**DIRECTIONS FOR THIS TASK**.
Leaving out every picture, quote the data below exactly as it appears.

++++ INFORMATION PROVIDED ++++

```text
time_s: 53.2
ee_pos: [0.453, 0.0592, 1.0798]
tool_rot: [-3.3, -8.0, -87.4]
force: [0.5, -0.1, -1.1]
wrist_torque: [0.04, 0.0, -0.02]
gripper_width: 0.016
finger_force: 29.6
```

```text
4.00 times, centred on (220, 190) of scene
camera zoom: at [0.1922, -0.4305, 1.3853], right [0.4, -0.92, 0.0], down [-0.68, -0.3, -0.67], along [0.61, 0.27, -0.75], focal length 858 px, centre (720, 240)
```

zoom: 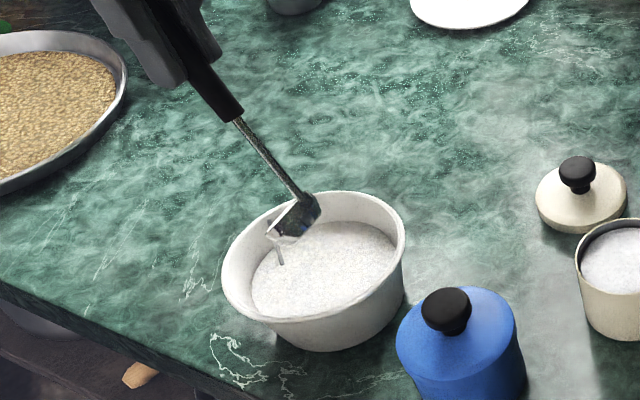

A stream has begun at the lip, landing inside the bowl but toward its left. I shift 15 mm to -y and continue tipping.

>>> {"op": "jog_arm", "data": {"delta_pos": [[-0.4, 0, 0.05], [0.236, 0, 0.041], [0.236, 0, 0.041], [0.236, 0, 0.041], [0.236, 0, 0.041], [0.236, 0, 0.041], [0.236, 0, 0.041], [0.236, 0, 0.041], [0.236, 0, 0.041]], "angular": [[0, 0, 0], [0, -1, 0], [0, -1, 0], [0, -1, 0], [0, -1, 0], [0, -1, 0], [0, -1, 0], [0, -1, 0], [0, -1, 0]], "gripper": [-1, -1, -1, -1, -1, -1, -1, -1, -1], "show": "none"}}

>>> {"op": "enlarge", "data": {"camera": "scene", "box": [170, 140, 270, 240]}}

++++

**RESPONSE**.
```text
time_s: 53.2
ee_pos: [0.453, 0.0592, 1.0798]
tool_rot: [-3.3, -8.0, -87.4]
force: [0.5, -0.1, -1.1]
wrist_torque: [0.04, 0.0, -0.02]
gripper_width: 0.016
finger_force: 29.6
```

```text
4.00 times, centred on (220, 190) of scene
camera zoom: at [0.1922, -0.4305, 1.3853], right [0.4, -0.92, 0.0], down [-0.68, -0.3, -0.67], along [0.61, 0.27, -0.75], focal length 858 px, centre (720, 240)
```

zoom: 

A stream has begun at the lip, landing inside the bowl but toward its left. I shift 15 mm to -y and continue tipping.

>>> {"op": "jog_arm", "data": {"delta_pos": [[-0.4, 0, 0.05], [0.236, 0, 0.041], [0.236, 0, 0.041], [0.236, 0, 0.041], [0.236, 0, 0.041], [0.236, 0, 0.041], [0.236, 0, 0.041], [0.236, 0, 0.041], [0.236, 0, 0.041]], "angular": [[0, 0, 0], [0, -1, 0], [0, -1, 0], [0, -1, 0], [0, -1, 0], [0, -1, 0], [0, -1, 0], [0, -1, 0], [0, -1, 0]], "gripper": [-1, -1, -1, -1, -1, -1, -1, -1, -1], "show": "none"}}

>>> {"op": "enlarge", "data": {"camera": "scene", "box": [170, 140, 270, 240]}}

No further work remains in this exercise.